Il 10 aprile 1994 il corpo senza vita di Antonella Di Veroli, 47 anni, venne trovato nascosto in un armadio, con una busta di plastica avvolta sulla testa e sigillato con mastice. La sua morte violenta, seguita da 34 coltellate e due colpi di pistola, è rimasta uno dei casi più misteriosi di Roma. Nonostante le indagini iniziali, nessun colpevole è mai stato identificato, e l’inchiesta si è fermata per decenni. Ora, a 31 anni di distanza, la Procura di Civitavecchia ha deciso di riaprire il fascicolo, esaminando nuovi reperti e cercando risposte su uno dei “cold case” più discussi della Capitale.
In questi anni, molte sono state le ipotesi emerse, ma pochi sono stati i passi concreti verso la verità. Tra gli indizi, ci sono 38 reperti sequestrati nell’appartamento della vittima, tra cui impronte, peli e capelli, e un sacchetto di plastica che avvolgeva la testa della Di Veroli. Nonostante i tentativi di analizzare il DNA presente su questi oggetti, la lunga attesa e l’invecchiamento dei reperti hanno reso difficile isolare tracce utili. Tuttavia, la pista seguita dagli inquirenti non è ancora chiusa, e si continua a indagare, soprattutto alla luce di nuove informazioni ritenute interessanti.
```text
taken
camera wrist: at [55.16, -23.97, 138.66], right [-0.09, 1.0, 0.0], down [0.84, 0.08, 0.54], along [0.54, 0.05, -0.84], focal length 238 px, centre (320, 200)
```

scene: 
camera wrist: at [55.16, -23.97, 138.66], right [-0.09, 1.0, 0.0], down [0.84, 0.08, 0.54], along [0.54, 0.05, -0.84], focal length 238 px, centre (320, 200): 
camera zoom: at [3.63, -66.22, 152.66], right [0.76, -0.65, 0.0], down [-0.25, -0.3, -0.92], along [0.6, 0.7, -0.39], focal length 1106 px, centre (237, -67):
Il caso è tornato a far parlare anche grazie alla testimonianza della sorella di Antonella, Carla Di Veroli, che ha raccontato il dolore che la famiglia ha vissuto per anni. Carla ha sottolineato l’atrocità dell’omicidio, dove non solo Antonella fu uccisa, ma anche il suo corpo fu nascosto e sigillato con grande cura, come se il killer avesse voluto impedire la diffusione del cattivo odore del corpo in decomposizione. Secondo la sorella, Antonella era una persona “generosa, instancabile e di grande competenza“, e la famiglia continua a cercare giustizia per lei, nonostante il passare del tempo.
Nel 1994, alcuni testimoni parlarono di un uomo visto vicino all’appartamento della vittima prima del suo omicidio. La testimonianza di un bambino di sei anni all’epoca e di un altro condomino parlò di un uomo con una busta di plastica che cercava una donna che non era in casa, lasciando intendere che potesse esserci un legame con l’omicidio. Nonostante i vari interrogatori e le indagini sugli amanti di Antonella, tra cui Umberto Nardinocchi, il suo ex datore di lavoro e amante, la posizione di questi individui fu archiviata nel corso degli anni, senza che venissero trovati indizi determinanti.
Nonostante le difficoltà nelle indagini e la morte di alcune figure chiave nel caso, la famiglia di Antonella non ha mai cessato di cercare giustizia. Grazie anche al lavoro di due giornalisti, Diletta Riccelli e Flavio Maria Tassotti, sono emersi nuovi dettagli che potrebbero gettare luce sulle dinamiche dell’omicidio.
Il caso di Antonella Di Veroli rimane uno dei più inquietanti misteri irrisolti di Roma. La riapertura dell’inchiesta rappresenta una nuova speranza per la famiglia e per tutti coloro che vogliono vedere giustizia fatta. La determinazione di Carla Di Veroli e il continuo supporto della comunità potrebbero finalmente portare alla risoluzione di un caso che, nonostante il passare del tempo, continua a far parlare di sé.